Subsection 9(2) allows the OSO to serve a notice on a person whom he or she believes is able to give information relevant to an investigation under the Ombudsman Act, requiring them to attend before a person specified in the notice at a specified date, time and place, to answer questions relevant to the investigation.
Subsection 9(3) imposes limits on the OSO’s powers to require a person to provide information, answer questions or produce documents or records where the Attorney-General gives the OSO a certificate certifying that the disclosure of the information or documents would be contrary to the public interest. The provision has effect where the Attorney-General certifies that the disclosure would be contrary to the public interest because it would:
· prejudice the security, defence or international relations of the Commonwealth;
· involve disclosure of confidential communications between a Minister and a Minister of a State that would prejudice relations between the Commonwealth Government and the Government of a State;
· involve disclosure of deliberations or decisions of the Cabinet or of a Committee of the Cabinet;
· involve disclosure of deliberations or advice of the Executive Council; or
· if the documents were in the possession or under the control of the Australian Crime Commission or Board of the Australian Crime Commission, endanger the life of a person or create a risk of serious injury to a person.
Subsection (4) sets out situations where provisions of other enactments will not excuse a person from providing information or producing a document or record or answering questions when required to do so under the Ombudsman Act on any of the following grounds that:
- it would contravene the provisions of any other enactment (whether it was enacted before or after the commencement of the Prime Minister and Cabinet Legislation Amendment Act 1991 );
- it might tend to incriminate the person or make him or her liable to a penalty; or
- disclosing the information or providing the document would be otherwise contrary to the public interest.

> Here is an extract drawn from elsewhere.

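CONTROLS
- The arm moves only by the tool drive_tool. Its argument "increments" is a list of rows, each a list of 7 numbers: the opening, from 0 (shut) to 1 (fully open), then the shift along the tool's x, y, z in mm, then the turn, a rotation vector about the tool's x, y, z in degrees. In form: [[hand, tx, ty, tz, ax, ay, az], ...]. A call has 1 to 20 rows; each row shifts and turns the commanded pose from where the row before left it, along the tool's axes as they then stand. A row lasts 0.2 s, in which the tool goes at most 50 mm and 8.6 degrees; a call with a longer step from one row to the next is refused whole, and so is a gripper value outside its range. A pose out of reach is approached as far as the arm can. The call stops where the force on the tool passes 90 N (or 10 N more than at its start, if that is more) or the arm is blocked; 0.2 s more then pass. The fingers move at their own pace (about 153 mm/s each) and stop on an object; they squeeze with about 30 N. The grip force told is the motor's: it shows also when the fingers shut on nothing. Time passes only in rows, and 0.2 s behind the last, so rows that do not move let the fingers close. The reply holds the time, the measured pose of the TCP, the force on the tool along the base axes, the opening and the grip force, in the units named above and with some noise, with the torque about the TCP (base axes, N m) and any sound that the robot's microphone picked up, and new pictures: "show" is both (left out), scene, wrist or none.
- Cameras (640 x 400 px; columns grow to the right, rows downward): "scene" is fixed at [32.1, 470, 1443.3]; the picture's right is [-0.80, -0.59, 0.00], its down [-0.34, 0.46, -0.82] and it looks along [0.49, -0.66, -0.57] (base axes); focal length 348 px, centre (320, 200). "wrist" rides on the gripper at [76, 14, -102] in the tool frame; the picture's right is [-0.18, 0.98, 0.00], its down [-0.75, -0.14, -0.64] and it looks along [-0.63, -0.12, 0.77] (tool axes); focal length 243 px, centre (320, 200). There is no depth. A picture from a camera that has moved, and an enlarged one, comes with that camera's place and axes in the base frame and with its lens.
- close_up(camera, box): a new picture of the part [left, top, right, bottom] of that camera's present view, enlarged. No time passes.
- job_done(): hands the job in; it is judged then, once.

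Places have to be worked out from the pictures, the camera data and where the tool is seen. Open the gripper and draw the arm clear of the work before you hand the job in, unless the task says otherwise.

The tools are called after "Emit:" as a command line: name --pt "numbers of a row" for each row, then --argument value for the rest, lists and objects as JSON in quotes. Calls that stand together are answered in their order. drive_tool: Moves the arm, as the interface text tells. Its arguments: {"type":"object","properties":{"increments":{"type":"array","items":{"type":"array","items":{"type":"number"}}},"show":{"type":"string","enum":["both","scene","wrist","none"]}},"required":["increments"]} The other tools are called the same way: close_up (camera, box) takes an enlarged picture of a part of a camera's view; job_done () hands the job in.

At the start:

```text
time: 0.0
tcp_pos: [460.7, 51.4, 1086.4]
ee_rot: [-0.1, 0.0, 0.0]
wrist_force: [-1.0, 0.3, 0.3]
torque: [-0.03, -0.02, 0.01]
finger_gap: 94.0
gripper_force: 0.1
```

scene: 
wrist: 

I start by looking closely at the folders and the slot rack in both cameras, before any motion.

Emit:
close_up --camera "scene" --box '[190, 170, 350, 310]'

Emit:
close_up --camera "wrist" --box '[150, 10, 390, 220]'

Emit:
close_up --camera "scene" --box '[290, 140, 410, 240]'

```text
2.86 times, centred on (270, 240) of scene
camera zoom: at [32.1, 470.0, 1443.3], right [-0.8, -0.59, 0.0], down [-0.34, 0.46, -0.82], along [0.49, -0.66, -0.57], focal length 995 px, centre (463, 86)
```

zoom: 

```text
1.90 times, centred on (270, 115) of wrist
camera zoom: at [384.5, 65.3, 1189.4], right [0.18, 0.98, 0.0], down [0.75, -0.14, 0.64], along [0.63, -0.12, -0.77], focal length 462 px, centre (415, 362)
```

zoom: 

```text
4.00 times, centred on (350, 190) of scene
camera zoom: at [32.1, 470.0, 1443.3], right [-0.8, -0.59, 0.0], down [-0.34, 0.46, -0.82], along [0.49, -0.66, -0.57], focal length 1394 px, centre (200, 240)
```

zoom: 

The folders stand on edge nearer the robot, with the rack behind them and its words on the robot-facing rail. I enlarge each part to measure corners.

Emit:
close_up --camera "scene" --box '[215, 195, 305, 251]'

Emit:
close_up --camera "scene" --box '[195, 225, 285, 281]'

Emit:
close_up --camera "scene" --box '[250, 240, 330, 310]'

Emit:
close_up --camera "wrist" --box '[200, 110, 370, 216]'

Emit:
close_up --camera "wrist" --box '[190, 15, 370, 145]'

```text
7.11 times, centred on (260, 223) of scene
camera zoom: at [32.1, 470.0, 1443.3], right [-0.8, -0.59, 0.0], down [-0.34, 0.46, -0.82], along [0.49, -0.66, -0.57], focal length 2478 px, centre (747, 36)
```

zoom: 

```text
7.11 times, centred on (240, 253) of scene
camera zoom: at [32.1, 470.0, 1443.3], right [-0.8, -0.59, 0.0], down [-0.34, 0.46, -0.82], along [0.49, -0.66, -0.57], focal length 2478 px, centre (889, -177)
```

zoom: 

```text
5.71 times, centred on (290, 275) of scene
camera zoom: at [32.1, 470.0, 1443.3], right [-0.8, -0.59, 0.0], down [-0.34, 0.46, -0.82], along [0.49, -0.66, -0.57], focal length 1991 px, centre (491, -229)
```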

The information or document or record or answer to a question is not admissible in evidence against the person in proceedings except in the following situations:
· in an application under subsection 11A(2) to the Federal Court for an order directing a person to comply with a requirement made by the OSO to provide information, produce documents or records and answer questions in relation to an investigation; or
· in proceedings for an offence against section 36 of the Ombudsman Act (i.e. refusing or failing to attend before the OSO, or be sworn or make an affirmation or furnish information or answer a question or produce a document or record) or offences against section 137.1, 137.2 or 149.1 of the Criminal Code that relates to the Act.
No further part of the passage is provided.